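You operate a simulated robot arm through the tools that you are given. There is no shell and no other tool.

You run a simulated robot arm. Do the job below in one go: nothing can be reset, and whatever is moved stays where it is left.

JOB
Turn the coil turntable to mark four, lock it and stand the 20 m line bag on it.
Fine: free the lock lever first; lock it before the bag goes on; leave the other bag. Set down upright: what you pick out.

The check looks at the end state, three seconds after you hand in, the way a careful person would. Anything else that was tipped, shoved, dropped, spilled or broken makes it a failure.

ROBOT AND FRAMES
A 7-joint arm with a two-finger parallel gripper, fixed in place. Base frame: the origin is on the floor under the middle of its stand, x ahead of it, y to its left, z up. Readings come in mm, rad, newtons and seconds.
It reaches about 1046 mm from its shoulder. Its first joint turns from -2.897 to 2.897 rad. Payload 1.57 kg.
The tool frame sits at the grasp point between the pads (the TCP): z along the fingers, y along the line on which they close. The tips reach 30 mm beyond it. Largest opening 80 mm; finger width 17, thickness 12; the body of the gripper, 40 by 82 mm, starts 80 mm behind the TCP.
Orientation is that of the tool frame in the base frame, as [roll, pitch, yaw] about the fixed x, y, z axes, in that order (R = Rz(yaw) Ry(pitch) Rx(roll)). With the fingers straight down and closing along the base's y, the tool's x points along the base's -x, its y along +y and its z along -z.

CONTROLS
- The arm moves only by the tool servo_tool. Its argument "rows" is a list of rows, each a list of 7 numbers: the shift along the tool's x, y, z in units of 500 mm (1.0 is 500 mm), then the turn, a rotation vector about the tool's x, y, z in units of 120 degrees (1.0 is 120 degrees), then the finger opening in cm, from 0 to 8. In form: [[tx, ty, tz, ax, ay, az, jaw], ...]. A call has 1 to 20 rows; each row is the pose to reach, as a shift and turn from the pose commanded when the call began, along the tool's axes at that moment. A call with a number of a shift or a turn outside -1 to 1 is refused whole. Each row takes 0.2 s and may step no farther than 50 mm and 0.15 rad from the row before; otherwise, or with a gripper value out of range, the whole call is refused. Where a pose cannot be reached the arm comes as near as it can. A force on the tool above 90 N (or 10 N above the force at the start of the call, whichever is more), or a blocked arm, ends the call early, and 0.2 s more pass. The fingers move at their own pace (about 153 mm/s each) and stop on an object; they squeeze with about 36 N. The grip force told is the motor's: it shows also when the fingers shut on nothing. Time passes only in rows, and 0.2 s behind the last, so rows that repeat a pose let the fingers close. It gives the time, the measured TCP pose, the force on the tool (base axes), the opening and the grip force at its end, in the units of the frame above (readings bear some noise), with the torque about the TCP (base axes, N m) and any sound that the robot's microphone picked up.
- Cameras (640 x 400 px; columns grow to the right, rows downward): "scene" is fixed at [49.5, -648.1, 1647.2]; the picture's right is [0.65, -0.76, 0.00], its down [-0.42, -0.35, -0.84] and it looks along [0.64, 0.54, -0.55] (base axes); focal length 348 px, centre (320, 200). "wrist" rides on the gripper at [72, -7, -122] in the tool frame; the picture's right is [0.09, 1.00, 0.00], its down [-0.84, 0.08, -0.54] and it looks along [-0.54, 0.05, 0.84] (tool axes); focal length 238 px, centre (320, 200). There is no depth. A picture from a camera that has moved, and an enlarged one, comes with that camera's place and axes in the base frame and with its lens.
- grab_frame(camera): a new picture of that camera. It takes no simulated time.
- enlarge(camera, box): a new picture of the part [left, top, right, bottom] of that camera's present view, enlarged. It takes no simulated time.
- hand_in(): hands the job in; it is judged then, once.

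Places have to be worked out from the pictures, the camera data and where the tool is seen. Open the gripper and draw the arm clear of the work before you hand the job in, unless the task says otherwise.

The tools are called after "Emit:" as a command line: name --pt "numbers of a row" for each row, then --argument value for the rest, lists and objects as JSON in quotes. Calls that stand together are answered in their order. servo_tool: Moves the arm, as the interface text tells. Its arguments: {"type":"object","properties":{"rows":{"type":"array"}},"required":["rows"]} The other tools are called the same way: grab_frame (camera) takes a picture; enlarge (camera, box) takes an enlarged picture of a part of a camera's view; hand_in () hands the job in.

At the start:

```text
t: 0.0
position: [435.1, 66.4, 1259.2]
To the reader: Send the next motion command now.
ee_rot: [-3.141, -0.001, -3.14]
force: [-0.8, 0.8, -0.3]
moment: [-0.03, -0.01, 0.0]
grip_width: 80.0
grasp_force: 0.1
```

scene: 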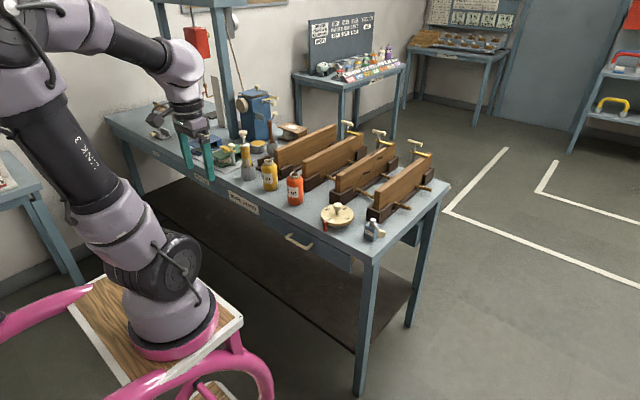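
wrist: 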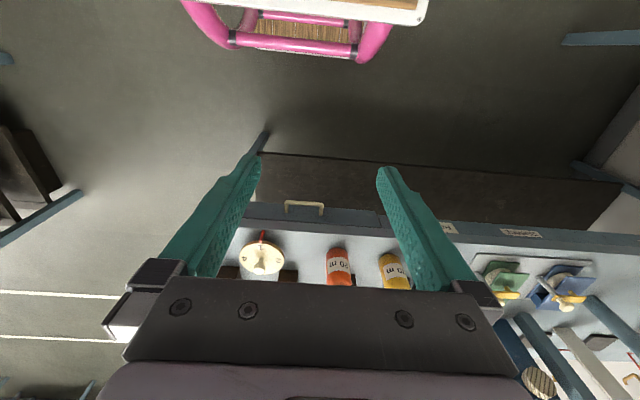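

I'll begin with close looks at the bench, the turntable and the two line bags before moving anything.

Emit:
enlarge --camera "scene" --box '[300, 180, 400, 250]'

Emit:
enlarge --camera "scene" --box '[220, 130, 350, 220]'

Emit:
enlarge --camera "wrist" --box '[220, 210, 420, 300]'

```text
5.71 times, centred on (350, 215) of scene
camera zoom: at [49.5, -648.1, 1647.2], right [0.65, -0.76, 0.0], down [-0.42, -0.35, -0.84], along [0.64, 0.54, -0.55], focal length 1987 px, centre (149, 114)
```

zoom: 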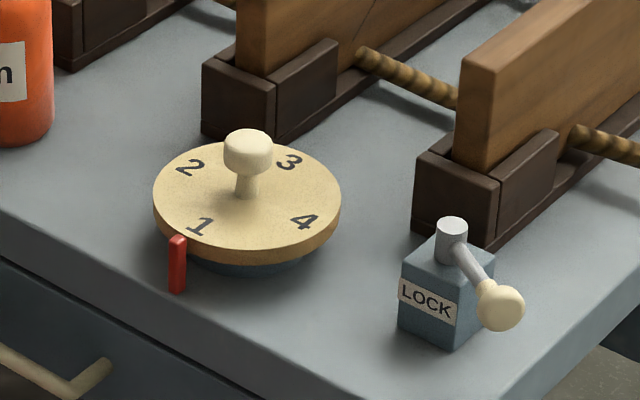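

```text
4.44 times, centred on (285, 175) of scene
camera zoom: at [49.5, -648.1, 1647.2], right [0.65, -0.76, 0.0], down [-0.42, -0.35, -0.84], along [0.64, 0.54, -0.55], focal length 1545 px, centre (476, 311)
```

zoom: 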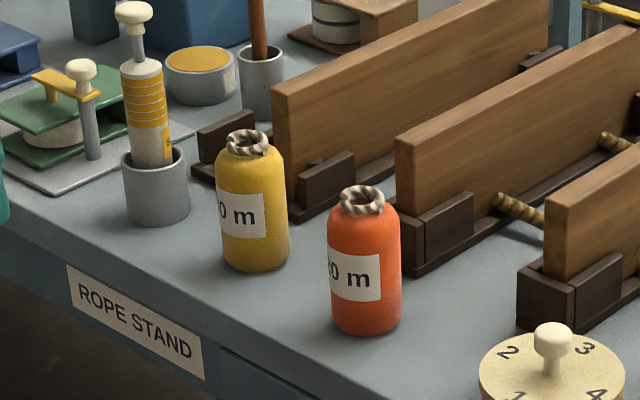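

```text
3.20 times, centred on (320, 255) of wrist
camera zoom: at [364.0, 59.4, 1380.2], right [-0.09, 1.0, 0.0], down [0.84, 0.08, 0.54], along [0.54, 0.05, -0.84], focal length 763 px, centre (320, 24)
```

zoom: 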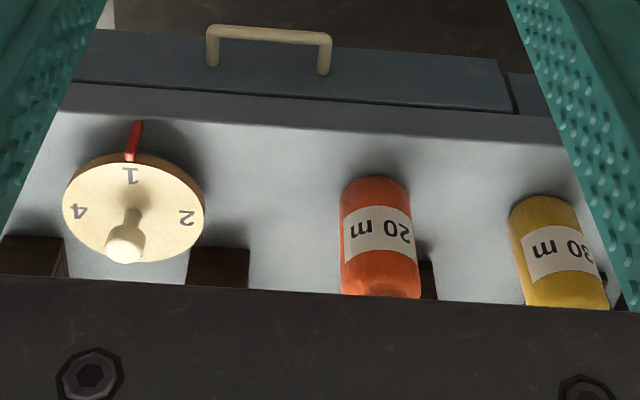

▸ **WHAT IS NEEDED**
Exactly as written, return the lines from the line containing "Fine: free the" through the line containing "ROBOT AND FRAMES", both included.

▸ **EXERCISE RESPONSE**
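Fine: free the lock lever first; lock it before the bag goes on; leave the other bag. Set down upright: what you pick out.

The check looks at the end state, three seconds after you hand in, the way a careful person would. Anything else that was tipped, shoved, dropped, spilled or broken makes it a failure.

ROBOT AND FRAMES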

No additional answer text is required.